The receiver outlet expansion mechanism 5 b is a refrigerant-depressurizing mechanism provided to the receiver outlet tube 18 b, and an electric expansion valve is used in the present modification. In the present modification, the receiver outlet expansion mechanism 5 b further depressurizes refrigerant depressurized by the receiver inlet expansion mechanism 5 a to an even lower pressure before feeding the refrigerant to the usage-side heat exchanger 6 during the air-cooling operation, and further depressurizes refrigerant depressurized by the receiver inlet expansion mechanism 5 a to an even lower pressure before feeding the refrigerant to the heat source-side heat exchanger 4.
Thus, when the switching mechanism 3 is brought to the cooling operation state by the bridge circuit 17, the receiver 18, the receiver inlet tube 18 a, and the receiver outlet tube 18 b, the high-pressure refrigerant cooled in the heat source-side heat exchanger 4 can be fed to the usage-side heat exchanger 6 through the inlet non-return valve 17 a of the bridge circuit 17, the receiver inlet expansion mechanism 5 a of the receiver inlet tube 18 a, the receiver 18, the receiver outlet expansion mechanism 5 b of the receiver outlet tube 18 b, and the outlet non-return valve 17 c of the bridge circuit 17. When the switching mechanism 3 is brought to the heating operation state, the high-pressure refrigerant cooled in the usage-side heat exchanger 6 can be fed to the heat source-side heat exchanger 4 through the inlet non-return valve 17 b of the bridge circuit 17, the receiver inlet expansion mechanism 5 a of the receiver inlet tube 18 a, the receiver 18, the receiver outlet expansion mechanism 5 b of the receiver outlet tube 18 b, and the outlet non-return valve 17 d of the bridge circuit 17.
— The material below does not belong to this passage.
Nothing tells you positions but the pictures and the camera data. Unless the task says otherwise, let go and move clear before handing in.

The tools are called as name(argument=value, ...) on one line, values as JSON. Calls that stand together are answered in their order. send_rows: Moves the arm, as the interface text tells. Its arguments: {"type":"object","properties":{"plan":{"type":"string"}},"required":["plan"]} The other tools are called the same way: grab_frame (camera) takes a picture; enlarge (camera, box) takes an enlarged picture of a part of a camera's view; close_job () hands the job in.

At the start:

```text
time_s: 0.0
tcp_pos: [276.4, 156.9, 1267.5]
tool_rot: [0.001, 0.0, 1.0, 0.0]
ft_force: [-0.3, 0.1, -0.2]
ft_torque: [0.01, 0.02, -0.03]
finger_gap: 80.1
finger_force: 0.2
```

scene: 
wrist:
The second-stage injection tube 19 has the function of branching off the refrigerant cooled in the heat source-side heat exchanger 4 or the usage-side heat exchanger 6 and returning the refrigerant to the compression element 2 d on the second-stage side of the compression mechanism 2. In the present modification, the second-stage injection tube 19 is provided so as to branch off refrigerant flowing through the receiver inlet tube 18 a and return the refrigerant to the second-stage compression element 2 d. More specifically, the second-stage injection tube 19 is provided so as to branch off refrigerant from a position upstream of the receiver inlet expansion mechanism 5 a of the receiver inlet tube 18 a (specifically, between the heat source-side heat exchanger 4 and the receiver inlet expansion mechanism 5 a when the switching mechanism 3 is in the cooling operation state, and between the usage-side heat exchanger 6 and the receiver inlet expansion mechanism 5 a when the switching mechanism 3 is in the heating operation state) and return the refrigerant to a position downstream of the intercooler 7 of the intermediate refrigerant tube 8. The second-stage injection tube 19 is provided with a second-stage injection valve 19 a whose opening degree can be controlled. The second-stage injection valve 19 a is an electric expansion valve in the present modification.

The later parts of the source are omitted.